Certas palavras traumatizam o cidadão - e, naquela noite, o verbo “pousar” atordoou meu ouvido direito. Ao me recobrar, tive o ímpeto polido de responder com um elogio - “Puxa vida, a senhora deve ser um avião” -, mas me acovardei. Orientei a intrépida candidata a ligar no dia seguinte e procurar a Ariane Carneiro, editora responsável pelas senhoritas interessadas em posar, sem u. Eu trabalhava exclusivamente na “parte cultural”, como nos lembrava, diariamente, nosso redator-chefe, Humberto Werneck. Imbuído das minhas atribuições estritas, eu me despedi da moça, que pronunciou um “tchau” aspirado, e voltei às minhas culturais ocupações: decidir entre um “porém” e um “contudo” na edição de uma longa reportagem literariamente diferenciada, digamos assim. Nós, na parte cultural, acreditávamos que publicávamos os melhores textos da imprensa brasileira, e os mais compridos também. A parte das fotografias naturalistas não ficava sob a nossa jurisdição. Era outro departamento.
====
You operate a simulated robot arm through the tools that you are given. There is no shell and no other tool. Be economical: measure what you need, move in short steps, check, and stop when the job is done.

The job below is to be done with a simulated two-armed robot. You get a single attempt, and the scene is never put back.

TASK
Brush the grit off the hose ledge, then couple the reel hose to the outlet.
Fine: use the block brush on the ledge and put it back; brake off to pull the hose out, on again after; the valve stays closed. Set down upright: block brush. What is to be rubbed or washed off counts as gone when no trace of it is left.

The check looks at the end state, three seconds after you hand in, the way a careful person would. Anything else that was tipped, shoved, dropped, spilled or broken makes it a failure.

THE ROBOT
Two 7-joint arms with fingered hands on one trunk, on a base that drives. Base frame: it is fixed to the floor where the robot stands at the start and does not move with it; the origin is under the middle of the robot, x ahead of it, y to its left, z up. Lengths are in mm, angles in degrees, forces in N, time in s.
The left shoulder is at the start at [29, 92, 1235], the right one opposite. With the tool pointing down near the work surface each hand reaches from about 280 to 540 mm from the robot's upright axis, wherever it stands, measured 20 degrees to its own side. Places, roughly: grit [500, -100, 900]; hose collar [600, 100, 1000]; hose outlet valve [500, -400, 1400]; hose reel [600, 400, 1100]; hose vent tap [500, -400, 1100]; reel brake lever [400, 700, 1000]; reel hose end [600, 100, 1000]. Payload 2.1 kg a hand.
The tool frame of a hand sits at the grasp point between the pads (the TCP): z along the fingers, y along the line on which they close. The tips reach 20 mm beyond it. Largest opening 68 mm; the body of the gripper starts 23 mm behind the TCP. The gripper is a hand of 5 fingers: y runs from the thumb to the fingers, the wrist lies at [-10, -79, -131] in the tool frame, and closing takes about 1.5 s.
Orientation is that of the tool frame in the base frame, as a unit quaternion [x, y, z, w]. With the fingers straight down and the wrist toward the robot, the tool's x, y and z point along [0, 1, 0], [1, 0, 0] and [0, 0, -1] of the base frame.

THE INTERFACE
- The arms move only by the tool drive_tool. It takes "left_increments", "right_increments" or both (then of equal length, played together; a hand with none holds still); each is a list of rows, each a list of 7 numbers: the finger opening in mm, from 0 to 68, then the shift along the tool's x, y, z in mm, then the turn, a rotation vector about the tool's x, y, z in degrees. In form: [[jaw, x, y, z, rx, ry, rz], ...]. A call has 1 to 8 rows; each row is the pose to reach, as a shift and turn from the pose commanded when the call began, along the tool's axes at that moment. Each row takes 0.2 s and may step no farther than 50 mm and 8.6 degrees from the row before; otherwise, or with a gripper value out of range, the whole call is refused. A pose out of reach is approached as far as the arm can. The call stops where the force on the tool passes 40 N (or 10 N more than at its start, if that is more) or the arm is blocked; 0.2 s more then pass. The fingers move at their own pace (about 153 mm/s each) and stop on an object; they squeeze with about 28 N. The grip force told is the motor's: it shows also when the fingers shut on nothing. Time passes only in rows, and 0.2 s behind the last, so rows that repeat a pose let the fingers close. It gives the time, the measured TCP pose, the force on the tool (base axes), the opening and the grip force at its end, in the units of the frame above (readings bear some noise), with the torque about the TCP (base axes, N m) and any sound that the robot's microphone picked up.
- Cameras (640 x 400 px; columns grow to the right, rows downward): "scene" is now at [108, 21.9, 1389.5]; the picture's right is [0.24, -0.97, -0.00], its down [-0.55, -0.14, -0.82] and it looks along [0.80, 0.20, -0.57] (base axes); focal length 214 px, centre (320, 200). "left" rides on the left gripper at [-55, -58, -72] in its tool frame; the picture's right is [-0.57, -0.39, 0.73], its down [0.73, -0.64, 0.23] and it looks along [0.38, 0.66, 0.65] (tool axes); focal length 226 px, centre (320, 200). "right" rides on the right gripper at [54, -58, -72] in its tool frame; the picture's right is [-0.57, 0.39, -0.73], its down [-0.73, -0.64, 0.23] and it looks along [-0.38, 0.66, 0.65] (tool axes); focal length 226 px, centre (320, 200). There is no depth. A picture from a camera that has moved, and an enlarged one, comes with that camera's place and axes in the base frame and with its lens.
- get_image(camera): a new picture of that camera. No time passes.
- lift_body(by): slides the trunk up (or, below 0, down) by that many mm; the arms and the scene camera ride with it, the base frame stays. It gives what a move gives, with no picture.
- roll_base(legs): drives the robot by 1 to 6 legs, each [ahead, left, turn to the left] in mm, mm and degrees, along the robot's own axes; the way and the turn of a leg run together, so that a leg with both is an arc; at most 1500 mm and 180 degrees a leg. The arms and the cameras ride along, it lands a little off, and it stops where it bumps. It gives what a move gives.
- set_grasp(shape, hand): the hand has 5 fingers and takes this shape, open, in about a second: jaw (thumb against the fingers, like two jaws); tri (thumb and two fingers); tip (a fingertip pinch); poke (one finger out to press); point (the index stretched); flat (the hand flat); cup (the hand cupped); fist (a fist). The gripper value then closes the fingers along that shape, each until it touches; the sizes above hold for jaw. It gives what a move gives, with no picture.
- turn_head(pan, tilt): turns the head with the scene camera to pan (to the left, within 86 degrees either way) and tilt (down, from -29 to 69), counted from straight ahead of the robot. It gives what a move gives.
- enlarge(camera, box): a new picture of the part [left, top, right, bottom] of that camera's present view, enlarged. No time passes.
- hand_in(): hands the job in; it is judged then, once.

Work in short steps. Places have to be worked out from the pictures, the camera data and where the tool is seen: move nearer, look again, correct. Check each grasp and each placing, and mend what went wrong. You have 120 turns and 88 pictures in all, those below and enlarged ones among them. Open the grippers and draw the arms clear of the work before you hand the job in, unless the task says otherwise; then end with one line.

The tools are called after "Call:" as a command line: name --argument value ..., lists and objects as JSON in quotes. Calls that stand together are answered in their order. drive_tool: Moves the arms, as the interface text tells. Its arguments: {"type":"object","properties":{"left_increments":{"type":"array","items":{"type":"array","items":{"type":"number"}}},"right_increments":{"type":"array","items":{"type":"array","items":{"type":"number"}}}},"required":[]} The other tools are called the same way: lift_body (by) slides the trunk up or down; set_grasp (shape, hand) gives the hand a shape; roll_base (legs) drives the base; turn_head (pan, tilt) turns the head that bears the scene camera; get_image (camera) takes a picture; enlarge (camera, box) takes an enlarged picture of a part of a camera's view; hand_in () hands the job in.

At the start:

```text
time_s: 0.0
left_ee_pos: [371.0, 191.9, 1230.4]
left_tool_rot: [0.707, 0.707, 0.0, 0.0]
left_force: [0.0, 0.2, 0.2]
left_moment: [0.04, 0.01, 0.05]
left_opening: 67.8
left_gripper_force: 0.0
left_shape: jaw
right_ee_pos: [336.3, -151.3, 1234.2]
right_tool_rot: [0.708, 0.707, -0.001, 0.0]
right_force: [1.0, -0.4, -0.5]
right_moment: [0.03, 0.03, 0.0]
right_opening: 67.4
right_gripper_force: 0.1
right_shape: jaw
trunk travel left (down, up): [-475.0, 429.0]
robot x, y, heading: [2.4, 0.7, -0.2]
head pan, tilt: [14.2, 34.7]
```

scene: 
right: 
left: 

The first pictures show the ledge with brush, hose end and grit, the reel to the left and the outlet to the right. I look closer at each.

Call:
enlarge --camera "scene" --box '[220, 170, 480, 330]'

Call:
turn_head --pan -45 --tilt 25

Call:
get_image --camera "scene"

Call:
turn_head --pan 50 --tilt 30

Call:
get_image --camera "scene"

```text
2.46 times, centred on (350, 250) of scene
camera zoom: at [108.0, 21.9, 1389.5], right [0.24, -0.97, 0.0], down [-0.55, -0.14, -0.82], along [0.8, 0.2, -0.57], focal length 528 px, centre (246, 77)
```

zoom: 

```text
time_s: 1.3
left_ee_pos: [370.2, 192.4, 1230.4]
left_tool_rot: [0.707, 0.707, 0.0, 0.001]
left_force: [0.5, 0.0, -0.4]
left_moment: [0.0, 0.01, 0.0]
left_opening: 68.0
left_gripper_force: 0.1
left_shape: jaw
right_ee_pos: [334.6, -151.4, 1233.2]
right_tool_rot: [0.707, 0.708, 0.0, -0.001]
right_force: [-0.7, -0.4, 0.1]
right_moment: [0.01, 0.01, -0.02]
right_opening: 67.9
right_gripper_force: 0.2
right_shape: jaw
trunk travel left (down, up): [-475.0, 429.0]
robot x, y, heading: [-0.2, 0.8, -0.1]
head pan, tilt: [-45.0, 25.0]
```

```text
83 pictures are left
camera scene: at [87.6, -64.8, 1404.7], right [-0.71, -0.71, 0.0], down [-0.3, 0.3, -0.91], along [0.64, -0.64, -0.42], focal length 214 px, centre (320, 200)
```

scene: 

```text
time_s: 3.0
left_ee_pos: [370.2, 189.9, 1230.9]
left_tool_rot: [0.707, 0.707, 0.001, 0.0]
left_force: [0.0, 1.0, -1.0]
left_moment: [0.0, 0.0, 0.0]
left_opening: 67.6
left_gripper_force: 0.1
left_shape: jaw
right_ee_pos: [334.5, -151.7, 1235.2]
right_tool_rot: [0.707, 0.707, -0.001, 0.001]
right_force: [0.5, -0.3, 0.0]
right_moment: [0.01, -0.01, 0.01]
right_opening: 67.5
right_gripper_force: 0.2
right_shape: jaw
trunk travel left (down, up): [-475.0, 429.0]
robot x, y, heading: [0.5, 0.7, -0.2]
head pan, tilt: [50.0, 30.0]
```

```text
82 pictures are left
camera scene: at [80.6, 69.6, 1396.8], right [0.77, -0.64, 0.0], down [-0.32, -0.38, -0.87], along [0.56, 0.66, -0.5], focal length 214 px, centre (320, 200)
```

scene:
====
Mas como era bom o outro departamento. Era uma delícia inebriante habitar aquela região fronteiriça do jornalismo sério, literário, investigativo, etc. e etc., bem na linha de vizinhança com os domínios da Ariane. Ocasionalmente, eu passeava do lado de lá. Uma vez, pensando apenas no sumo bem da imprensa pátria, fiz uma “sugestão de pauta” para a parte que não era a cultural. Minha sugestão era fazer um ensaio de nu artístico encimado por um título erudito: “Um país se faz com mulheres e livros”. O lado de lá aprovou minha homenagem semierótica a Monteiro Lobato e produziu fotos inesquecíveis: uma formosa loira espreguiçava em lânguidos ângulos sobre um assoalho forrado de clássicos da literatura nacional. Como ghost writer das imagens, eu vibrei. A dama de cachos dourados foi para mim uma vitória intelectual. 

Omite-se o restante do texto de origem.